Some folks prefer a more controlled environment, but I love the rascals that pop up on their own because I didn't have to expend any energy planting them or money to buy them. This kind of indulgent plant-parenting does require a few rules or the garden will have only these hardy characters.
I call this "Subtractive Gardening". It's very simple: if you like the plant, leave them where you want them and remove them where you do not (or transplant to a preferred location). Sometimes transplanting doesn't work as well as letting the seeds choose their own places, but most often they happily settle in elsewhere.
Self-seeders are usually annual plants that grow from seed to bloom to setting new seed in one growing season. Stout annual seeders include: arugula, borage, calendula*, dill, feverfew*, catnip*, epizote*, fennel*, lemon balm, nasturtium*, sunflower, viola and pansy. Those with an asterisk, are the ones to keep an eye on, especially nasturtiums and calendulas. These two can easily take over the spring plantings with their extreme vigor. On a weekly basis, I  pull the majority of seedlings. If I didn't they would quickly out-compete the fussier garden vegetables.
Then there are the creepers. These are usually perennial plants which come back from their roots year after year. While many perennial garden plants keep to their own tight root ball, others crawl over and under the surface of the soil with their exploratory roots.
All of the mints fit this category and my strategy is to put them in a large bed of their own where they can compete with each other. I keep them out of the rest of the garden entirely.
Two years ago I had to dig out a bed of apple mint that in just two or three years had grown from one 2 gal pot stuck in the ground, to a circular plantation 10' in diameter. It no longer is allowed anywhere in the garden. Apple mint roots that occasionally show up, go into the garbage. I can't risk having them coming back in the compost bin or weed piles.
A few biennials (plants that survive the winter and finish their life-span the following summer) also reseed. There are a number of vegetables in this group: carrots, parsley, kale, broccoli, lambs quarters, spinach, beets and swiss chard. I don't count on these to reliably come back, but I do honor the tenacity of those that do by letting a few of them share space throughout the garden. I still order fresh seed from nurseries to hedge my bets.
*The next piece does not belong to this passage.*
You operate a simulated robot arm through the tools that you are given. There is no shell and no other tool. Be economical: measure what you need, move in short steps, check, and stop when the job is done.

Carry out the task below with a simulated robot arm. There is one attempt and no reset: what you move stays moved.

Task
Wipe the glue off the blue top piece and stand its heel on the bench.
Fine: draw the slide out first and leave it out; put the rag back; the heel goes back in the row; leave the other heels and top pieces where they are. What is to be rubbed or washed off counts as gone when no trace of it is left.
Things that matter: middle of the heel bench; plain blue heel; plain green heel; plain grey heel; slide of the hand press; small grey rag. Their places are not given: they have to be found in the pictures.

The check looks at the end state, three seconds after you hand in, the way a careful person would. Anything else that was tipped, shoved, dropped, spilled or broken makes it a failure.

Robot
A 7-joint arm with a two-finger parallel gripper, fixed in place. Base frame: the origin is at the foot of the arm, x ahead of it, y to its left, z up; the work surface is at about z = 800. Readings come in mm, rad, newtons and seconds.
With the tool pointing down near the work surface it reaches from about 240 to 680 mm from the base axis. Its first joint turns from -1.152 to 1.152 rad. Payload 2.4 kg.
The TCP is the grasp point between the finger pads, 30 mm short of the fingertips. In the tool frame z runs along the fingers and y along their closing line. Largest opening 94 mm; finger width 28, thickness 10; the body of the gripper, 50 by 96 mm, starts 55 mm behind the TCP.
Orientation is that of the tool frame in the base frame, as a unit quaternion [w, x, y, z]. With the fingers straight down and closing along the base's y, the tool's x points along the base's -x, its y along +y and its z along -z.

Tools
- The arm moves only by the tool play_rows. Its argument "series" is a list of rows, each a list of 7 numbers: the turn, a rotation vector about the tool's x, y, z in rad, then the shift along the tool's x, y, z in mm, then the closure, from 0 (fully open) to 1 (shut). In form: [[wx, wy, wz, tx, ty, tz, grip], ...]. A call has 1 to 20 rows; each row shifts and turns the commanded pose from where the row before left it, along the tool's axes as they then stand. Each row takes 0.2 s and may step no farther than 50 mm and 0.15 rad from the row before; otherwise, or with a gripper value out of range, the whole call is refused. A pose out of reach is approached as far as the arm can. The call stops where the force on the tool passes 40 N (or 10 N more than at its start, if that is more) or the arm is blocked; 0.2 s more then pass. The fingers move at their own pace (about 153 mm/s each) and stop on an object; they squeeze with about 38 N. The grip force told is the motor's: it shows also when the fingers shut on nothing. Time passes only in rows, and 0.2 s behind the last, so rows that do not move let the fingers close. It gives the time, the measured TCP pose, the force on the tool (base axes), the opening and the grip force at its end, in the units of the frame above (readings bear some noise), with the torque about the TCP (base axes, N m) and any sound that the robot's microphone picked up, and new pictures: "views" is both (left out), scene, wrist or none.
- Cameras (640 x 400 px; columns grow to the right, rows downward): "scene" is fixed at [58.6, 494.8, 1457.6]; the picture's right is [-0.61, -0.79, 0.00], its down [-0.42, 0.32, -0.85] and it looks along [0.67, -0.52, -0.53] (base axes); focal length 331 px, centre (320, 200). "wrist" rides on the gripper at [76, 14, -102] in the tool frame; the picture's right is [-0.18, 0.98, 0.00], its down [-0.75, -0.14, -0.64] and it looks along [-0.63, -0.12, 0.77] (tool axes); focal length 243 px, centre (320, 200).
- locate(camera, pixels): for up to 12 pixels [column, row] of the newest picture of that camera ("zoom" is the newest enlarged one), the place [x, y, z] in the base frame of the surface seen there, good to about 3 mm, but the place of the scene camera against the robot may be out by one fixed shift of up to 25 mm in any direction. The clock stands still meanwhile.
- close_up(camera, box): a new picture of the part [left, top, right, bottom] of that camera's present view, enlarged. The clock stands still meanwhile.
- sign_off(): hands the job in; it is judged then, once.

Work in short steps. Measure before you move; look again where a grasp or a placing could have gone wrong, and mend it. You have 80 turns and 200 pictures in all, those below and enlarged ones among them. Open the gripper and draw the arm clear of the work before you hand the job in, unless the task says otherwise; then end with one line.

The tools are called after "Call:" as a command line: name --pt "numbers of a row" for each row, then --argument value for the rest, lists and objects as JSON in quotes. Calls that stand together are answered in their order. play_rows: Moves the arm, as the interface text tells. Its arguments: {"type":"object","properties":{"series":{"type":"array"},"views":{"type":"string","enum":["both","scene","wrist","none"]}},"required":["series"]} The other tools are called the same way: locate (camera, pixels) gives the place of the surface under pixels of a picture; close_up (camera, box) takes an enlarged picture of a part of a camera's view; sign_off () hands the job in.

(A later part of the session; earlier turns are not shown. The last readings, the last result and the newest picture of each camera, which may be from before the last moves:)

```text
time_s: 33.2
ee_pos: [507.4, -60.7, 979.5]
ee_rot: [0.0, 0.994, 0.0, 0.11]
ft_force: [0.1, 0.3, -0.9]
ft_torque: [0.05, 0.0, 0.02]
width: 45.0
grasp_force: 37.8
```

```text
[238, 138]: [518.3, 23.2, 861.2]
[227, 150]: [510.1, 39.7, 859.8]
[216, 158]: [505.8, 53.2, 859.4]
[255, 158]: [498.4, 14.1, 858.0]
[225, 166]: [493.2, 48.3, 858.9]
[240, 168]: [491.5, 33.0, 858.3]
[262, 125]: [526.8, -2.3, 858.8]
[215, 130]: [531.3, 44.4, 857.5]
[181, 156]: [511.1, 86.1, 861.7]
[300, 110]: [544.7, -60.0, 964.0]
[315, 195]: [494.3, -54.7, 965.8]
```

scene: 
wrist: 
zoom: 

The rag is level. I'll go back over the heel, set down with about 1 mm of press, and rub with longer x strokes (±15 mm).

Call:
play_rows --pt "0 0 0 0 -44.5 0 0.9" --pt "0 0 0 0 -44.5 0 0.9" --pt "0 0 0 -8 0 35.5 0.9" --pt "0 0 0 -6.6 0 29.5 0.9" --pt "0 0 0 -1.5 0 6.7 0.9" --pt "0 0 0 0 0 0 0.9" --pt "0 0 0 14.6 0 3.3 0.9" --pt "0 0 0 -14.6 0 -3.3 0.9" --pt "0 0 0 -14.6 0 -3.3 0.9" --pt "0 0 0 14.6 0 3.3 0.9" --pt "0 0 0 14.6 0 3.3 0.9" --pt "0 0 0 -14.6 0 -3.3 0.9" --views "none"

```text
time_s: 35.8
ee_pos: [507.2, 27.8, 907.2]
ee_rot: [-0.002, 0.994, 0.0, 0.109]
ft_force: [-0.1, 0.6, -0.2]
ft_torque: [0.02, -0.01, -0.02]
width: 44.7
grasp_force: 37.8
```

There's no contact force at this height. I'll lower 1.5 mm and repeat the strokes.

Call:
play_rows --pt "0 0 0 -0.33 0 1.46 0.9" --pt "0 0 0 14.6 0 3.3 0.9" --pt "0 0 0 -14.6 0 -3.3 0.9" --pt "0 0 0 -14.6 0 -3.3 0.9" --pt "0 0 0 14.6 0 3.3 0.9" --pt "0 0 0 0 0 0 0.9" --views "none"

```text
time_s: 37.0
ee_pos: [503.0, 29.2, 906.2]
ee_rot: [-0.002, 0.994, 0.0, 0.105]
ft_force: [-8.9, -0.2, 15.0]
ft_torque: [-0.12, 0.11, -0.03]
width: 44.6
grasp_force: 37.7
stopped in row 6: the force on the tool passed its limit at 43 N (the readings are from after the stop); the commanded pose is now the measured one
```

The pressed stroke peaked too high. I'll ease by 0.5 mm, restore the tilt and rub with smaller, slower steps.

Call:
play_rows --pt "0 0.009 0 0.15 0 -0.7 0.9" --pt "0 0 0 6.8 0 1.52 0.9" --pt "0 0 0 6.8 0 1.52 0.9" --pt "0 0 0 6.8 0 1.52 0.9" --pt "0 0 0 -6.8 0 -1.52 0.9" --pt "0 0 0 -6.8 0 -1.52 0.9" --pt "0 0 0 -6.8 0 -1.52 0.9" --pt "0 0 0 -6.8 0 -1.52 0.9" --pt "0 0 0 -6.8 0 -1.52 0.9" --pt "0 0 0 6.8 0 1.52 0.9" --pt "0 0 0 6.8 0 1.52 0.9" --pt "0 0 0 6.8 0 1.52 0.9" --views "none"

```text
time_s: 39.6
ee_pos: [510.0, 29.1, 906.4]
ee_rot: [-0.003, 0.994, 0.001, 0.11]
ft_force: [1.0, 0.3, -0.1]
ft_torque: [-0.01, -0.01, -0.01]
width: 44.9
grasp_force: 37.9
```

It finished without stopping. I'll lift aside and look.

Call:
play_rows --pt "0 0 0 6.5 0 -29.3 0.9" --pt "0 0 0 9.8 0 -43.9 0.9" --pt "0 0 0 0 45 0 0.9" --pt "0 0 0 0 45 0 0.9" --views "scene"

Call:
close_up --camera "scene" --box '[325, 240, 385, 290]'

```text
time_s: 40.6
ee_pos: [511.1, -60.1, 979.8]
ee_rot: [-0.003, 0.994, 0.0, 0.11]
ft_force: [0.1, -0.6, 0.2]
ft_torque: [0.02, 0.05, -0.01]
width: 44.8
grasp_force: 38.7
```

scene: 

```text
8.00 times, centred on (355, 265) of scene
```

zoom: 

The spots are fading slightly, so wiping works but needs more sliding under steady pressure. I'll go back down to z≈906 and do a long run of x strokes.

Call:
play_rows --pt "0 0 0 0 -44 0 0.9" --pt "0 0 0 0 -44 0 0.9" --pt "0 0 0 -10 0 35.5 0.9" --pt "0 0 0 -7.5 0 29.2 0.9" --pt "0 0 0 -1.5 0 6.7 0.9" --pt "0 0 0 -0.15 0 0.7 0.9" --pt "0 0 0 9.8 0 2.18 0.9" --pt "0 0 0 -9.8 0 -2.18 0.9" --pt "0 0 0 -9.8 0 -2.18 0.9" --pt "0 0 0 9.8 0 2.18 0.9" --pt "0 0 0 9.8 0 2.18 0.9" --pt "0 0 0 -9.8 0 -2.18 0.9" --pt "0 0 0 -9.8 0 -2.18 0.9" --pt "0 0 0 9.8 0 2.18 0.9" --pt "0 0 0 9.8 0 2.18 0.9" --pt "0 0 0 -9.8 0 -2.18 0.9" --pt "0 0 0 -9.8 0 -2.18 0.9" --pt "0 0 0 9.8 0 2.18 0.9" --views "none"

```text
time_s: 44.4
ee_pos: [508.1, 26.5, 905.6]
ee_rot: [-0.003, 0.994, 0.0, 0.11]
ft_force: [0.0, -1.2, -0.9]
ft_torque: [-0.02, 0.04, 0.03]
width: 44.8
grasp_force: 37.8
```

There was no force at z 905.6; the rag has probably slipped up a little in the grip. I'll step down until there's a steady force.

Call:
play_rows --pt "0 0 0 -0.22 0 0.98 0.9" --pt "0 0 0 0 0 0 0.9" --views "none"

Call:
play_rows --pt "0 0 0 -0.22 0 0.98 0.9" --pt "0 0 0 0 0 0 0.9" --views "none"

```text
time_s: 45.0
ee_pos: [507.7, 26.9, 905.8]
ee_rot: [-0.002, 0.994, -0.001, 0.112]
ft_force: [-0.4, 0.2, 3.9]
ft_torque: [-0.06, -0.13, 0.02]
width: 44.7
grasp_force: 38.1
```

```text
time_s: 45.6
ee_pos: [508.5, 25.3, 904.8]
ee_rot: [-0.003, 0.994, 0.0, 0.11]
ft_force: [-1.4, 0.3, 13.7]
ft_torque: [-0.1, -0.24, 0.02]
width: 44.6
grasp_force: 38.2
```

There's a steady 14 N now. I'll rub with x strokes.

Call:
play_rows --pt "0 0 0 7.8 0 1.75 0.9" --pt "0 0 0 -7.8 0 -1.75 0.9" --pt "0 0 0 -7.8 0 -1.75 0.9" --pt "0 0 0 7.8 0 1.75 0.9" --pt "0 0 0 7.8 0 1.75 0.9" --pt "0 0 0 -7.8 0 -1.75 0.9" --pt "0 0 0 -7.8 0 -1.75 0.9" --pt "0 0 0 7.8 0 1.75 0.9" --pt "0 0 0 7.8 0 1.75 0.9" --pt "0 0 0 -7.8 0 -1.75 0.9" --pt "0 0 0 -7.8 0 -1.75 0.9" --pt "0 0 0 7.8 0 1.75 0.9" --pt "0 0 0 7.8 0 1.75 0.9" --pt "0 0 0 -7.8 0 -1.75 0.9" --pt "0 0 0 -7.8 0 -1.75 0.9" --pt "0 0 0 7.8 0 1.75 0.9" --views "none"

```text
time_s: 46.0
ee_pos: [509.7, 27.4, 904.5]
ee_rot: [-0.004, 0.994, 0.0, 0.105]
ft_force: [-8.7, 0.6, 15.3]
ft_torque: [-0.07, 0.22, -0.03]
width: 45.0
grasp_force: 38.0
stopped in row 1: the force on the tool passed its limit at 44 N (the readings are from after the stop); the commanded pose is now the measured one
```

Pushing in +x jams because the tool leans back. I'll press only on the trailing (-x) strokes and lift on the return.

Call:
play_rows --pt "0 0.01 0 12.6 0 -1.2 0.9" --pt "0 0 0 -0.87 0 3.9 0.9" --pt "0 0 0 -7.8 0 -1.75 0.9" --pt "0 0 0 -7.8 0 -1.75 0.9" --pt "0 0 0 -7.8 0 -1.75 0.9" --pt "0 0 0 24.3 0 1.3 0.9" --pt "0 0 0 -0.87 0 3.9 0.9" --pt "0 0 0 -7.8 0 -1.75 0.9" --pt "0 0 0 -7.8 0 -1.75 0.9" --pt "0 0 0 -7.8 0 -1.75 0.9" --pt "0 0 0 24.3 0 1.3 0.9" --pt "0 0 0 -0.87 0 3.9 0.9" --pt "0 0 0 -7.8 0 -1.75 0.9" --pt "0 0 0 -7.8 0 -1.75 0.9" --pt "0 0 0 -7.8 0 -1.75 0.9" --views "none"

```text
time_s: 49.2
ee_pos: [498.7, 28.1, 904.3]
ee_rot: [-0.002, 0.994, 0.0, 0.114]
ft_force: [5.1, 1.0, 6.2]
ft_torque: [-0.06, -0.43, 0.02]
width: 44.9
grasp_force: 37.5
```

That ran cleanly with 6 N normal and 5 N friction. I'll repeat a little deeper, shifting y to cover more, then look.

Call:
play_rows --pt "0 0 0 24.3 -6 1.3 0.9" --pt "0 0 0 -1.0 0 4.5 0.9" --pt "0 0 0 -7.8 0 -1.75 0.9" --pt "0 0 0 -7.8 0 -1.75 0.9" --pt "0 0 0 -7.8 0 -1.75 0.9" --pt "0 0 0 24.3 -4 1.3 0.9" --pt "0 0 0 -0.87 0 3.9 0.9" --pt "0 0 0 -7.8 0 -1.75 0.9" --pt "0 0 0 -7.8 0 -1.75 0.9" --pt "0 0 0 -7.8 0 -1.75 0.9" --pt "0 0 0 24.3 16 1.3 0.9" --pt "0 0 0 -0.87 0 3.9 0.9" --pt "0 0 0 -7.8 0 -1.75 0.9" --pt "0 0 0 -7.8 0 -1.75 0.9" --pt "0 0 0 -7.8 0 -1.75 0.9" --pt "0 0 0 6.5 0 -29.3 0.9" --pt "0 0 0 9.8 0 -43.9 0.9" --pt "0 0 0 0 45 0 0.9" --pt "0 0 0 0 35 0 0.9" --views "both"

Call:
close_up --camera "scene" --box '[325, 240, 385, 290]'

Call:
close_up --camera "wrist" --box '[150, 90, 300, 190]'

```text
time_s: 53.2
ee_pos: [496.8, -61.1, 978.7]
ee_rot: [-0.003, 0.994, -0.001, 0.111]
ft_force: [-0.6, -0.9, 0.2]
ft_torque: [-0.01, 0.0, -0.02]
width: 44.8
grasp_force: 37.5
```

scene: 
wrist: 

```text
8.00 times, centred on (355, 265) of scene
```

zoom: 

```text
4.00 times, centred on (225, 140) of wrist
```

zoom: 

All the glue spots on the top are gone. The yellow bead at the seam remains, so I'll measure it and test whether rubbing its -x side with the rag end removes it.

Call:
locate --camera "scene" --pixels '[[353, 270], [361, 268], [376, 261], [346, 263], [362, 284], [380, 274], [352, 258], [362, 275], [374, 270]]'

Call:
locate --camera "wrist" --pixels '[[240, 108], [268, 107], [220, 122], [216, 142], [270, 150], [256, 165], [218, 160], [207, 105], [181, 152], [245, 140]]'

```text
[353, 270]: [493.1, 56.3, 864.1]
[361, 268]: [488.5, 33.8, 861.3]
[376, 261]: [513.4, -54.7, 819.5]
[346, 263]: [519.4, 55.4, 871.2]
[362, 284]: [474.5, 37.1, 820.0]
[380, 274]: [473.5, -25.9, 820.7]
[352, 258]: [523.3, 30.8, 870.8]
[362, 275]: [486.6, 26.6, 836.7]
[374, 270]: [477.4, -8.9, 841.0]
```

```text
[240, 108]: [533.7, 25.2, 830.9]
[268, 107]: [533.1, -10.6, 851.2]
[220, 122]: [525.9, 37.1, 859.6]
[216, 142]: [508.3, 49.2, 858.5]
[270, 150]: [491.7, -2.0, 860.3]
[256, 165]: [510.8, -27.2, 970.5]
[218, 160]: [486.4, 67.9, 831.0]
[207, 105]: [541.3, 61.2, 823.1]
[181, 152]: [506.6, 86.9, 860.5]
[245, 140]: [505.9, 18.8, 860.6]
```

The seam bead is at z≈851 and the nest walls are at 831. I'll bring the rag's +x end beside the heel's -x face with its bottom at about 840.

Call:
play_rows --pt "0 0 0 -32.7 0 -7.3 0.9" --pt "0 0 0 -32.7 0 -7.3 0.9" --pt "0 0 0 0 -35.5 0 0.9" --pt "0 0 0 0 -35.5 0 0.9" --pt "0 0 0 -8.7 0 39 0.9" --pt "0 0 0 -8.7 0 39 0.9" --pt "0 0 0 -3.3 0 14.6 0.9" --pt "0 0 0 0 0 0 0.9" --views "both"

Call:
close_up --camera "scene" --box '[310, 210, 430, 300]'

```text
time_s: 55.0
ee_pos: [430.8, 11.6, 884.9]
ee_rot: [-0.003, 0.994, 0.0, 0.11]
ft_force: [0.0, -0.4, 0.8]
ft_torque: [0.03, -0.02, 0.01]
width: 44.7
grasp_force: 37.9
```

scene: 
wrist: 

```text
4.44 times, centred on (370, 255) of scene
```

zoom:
Two tuberous vegetables are loved and/or feared by seasoned gardeners and they are: Jerusalem artichokes (sun roots) and potatoes.
Sunchokes are sunflower family plants which I have praised in a previous posting, however, do plant them in an out-of-the-way spot and don't throw their tubers willy-nilly about the garden. Potatoes leave tiny potatolets in the previous year's potato patch, which sprout and become new potato plants under, in and around everything else you try to grow there in the years following. Sometimes they can grow between things where they are, or they can be transplanted when small to their own bed. Some people say that potatoes lose vigor after years of doing this without bringing in new tubers. In the permaculture garden, so far, so good.
Little seedling that pop up all over the garden are like little presents or little scoundrels, uniquely leveraged in every beholders eyes. Choose your friends wisely and chase away your personal villains. If I were you, I'd think twice or thrice before planting calendulas, catnip or fennel unless you are fond of weeding or committed to cutting the flowering heads before they turn to seed.